**Your instructions:**
Can you write out all of the material below, word for word?

BEGIN Data shown

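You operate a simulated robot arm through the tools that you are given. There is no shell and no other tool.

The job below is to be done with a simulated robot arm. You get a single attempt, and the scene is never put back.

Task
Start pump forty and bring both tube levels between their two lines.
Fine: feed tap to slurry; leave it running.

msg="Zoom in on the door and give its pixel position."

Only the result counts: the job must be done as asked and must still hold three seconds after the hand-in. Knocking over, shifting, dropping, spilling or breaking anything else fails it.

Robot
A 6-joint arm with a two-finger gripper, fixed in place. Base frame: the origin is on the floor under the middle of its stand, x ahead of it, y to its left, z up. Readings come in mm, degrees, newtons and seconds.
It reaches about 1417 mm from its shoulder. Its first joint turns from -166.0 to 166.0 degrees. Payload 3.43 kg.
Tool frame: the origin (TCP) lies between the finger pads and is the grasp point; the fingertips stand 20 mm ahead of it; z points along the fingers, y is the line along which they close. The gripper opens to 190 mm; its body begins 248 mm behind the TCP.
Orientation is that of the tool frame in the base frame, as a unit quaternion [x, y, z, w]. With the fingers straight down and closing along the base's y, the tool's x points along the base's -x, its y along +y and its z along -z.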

END Data shown

**Reply to the task:**
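You operate a simulated robot arm through the tools that you are given. There is no shell and no other tool.

The job below is to be done with a simulated robot arm. You get a single attempt, and the scene is never put back.

Task
Start pump forty and bring both tube levels between their two lines.
Fine: feed tap to slurry; leave it running.

msg="Zoom in on the door and give its pixel position."

Only the result counts: the job must be done as asked and must still hold three seconds after the hand-in. Knocking over, shifting, dropping, spilling or breaking anything else fails it.

Robot
A 6-joint arm with a two-finger gripper, fixed in place. Base frame: the origin is on the floor under the middle of its stand, x ahead of it, y to its left, z up. Readings come in mm, degrees, newtons and seconds.
It reaches about 1417 mm from its shoulder. Its first joint turns from -166.0 to 166.0 degrees. Payload 3.43 kg.
Tool frame: the origin (TCP) lies between the finger pads and is the grasp point; the fingertips stand 20 mm ahead of it; z points along the fingers, y is the line along which they close. The gripper opens to 190 mm; its body begins 248 mm behind the TCP.
Orientation is that of the tool frame in the base frame, as a unit quaternion [x, y, z, w]. With the fingers straight down and closing along the base's y, the tool's x points along the base's -x, its y along +y and its z along -z.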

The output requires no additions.